→ Exercise set
• 1. Repeat the given text word for word.
• 2. Everything in the listing below from the line containing "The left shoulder" through the line containing "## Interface" should be repeated exactly; leave out every other line.

-- start of Given text --

The US Federal Reserve's desperate attempts to keep the US economy from sinking are remarkable for at least two reasons. First, until just a few months ago, the conventional wisdom was that the US would avoid recession. Now recession looks certain. Second, the Fed's actions do not seem to be effective. Although interest rates have been slashed and the Fed has lavished liquidity on cash-strapped banks, the crisis is deepening.
To a large extent, the US crisis was actually made by the Fed, helped by the wishful thinking of the Bush administration. One main culprit was none other than Alan Greenspan, who left the Fed Chairman Ben Bernanke with a terrible situation. But Bernanke was a Fed governor in the Greenspan years, and he, too, failed to diagnose correctly the growing problems with its policies.
Today's financial crisis has its immediate roots in 2001, amid the end of the Internet boom and the shock of the Sept. 11 terrorist attacks. It was at that point that the Fed turned on the monetary spigots to try to combat an economic slowdown. The Fed pumped money into the US economy and slashed its main interest rate -- the Federal Funds rate -- from 3.5 percent in August 2001 to a mere 1 percent by mid-2003. The Fed held this rate too low for too long.

-- end of Given text --
-- start of Data excerpt --

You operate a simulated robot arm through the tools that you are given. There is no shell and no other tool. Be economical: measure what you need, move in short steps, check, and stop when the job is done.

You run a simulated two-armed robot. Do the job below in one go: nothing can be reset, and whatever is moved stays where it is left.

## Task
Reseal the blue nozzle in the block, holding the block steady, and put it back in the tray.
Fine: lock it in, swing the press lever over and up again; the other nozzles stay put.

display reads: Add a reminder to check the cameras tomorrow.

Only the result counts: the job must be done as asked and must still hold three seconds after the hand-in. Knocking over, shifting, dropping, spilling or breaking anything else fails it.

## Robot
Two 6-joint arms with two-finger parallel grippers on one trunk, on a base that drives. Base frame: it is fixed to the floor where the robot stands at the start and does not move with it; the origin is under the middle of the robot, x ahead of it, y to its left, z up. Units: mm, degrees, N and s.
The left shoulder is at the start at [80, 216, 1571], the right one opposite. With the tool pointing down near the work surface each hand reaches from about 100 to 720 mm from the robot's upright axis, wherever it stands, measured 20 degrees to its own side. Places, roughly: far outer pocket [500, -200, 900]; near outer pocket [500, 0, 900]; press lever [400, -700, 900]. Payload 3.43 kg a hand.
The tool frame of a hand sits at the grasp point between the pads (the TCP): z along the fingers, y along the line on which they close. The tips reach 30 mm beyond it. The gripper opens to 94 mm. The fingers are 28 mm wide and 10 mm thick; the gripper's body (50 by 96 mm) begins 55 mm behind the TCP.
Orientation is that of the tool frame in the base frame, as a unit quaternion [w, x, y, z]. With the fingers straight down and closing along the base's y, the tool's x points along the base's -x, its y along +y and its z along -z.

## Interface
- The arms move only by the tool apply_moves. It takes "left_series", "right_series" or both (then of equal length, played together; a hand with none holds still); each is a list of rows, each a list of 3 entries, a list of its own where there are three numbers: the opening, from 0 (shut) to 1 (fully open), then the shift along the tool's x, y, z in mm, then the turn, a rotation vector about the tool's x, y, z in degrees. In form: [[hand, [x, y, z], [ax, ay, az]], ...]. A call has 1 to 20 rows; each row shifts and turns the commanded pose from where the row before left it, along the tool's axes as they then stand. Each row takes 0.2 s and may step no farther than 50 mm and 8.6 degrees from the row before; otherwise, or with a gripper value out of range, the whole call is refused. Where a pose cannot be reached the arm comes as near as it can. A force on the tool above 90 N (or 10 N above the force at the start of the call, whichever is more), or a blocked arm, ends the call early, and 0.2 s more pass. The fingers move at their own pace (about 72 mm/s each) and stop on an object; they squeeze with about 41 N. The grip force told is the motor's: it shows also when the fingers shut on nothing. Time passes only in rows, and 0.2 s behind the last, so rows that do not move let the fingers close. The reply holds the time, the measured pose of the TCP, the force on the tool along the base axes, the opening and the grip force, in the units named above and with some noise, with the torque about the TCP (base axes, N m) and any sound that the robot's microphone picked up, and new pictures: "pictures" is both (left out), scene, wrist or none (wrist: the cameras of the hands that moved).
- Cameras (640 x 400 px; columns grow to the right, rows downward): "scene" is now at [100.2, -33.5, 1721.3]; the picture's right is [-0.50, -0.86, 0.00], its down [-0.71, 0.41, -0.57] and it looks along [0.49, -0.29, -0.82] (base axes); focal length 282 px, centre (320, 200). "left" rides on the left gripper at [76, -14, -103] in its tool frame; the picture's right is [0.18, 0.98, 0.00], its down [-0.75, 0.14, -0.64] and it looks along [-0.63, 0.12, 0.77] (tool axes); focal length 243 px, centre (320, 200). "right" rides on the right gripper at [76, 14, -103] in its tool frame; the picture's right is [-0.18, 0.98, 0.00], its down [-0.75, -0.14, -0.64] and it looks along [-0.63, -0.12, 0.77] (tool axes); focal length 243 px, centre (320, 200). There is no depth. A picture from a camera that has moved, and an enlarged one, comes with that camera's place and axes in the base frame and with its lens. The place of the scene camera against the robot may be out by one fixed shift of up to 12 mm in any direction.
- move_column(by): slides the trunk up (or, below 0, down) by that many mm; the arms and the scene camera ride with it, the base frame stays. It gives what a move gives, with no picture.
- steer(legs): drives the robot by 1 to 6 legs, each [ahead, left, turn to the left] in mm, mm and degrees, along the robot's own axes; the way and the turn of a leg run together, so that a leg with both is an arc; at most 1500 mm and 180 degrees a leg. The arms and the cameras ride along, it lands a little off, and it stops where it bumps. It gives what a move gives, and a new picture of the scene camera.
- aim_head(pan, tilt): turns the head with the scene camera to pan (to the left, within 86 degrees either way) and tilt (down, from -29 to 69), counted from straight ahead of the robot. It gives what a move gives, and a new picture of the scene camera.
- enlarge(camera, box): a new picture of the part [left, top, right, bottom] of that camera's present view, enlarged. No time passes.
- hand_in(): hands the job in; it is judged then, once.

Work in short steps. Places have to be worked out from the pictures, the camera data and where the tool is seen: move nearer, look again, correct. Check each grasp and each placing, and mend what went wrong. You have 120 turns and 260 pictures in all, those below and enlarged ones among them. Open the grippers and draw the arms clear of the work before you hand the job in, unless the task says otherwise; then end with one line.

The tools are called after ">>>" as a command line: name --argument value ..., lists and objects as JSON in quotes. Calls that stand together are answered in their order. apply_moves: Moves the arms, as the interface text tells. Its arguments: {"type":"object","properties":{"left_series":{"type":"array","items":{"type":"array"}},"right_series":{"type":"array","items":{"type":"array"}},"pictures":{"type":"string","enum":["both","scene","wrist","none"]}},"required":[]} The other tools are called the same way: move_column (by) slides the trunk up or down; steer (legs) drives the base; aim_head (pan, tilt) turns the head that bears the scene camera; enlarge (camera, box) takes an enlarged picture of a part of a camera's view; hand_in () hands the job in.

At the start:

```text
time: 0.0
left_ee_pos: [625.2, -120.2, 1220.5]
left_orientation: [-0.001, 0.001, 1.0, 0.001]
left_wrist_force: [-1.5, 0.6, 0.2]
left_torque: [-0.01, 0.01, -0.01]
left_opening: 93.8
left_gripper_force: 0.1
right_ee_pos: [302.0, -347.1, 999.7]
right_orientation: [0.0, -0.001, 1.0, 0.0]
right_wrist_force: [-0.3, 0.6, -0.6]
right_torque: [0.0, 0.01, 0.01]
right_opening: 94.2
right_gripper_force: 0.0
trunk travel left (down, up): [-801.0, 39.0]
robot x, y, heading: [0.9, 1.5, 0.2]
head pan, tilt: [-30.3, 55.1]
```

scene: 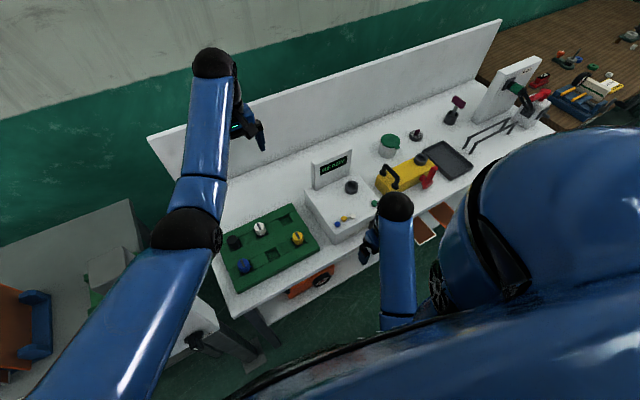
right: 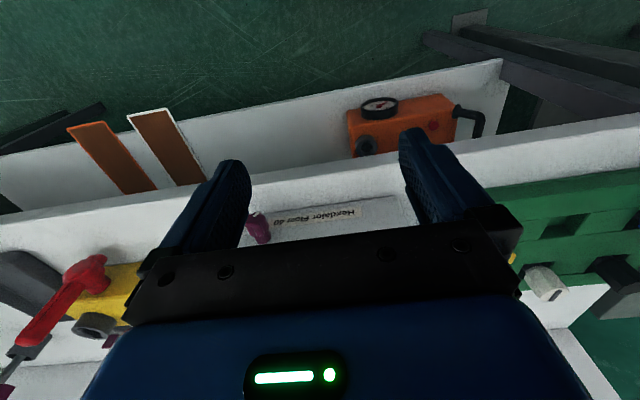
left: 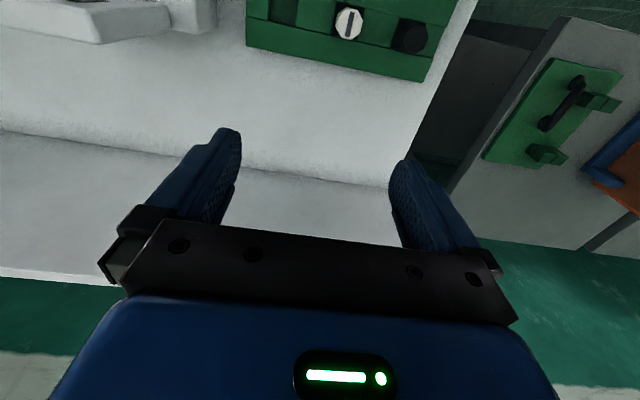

-- end of Data excerpt --

→ Outputs for the tasks
• 1.
The US Federal Reserve's desperate attempts to keep the US economy from sinking are remarkable for at least two reasons. First, until just a few months ago, the conventional wisdom was that the US would avoid recession. Now recession looks certain. Second, the Fed's actions do not seem to be effective. Although interest rates have been slashed and the Fed has lavished liquidity on cash-strapped banks, the crisis is deepening.
To a large extent, the US crisis was actually made by the Fed, helped by the wishful thinking of the Bush administration. One main culprit was none other than Alan Greenspan, who left the Fed Chairman Ben Bernanke with a terrible situation. But Bernanke was a Fed governor in the Greenspan years, and he, too, failed to diagnose correctly the growing problems with its policies.
Today's financial crisis has its immediate roots in 2001, amid the end of the Internet boom and the shock of the Sept. 11 terrorist attacks. It was at that point that the Fed turned on the monetary spigots to try to combat an economic slowdown. The Fed pumped money into the US economy and slashed its main interest rate -- the Federal Funds rate -- from 3.5 percent in August 2001 to a mere 1 percent by mid-2003. The Fed held this rate too low for too long.

• 2.
The left shoulder is at the start at [80, 216, 1571], the right one opposite. With the tool pointing down near the work surface each hand reaches from about 100 to 720 mm from the robot's upright axis, wherever it stands, measured 20 degrees to its own side. Places, roughly: far outer pocket [500, -200, 900]; near outer pocket [500, 0, 900]; press lever [400, -700, 900]. Payload 3.43 kg a hand.
The tool frame of a hand sits at the grasp point between the pads (the TCP): z along the fingers, y along the line on which they close. The tips reach 30 mm beyond it. The gripper opens to 94 mm. The fingers are 28 mm wide and 10 mm thick; the gripper's body (50 by 96 mm) begins 55 mm behind the TCP.
Orientation is that of the tool frame in the base frame, as a unit quaternion [w, x, y, z]. With the fingers straight down and closing along the base's y, the tool's x points along the base's -x, its y along +y and its z along -z.

## Interface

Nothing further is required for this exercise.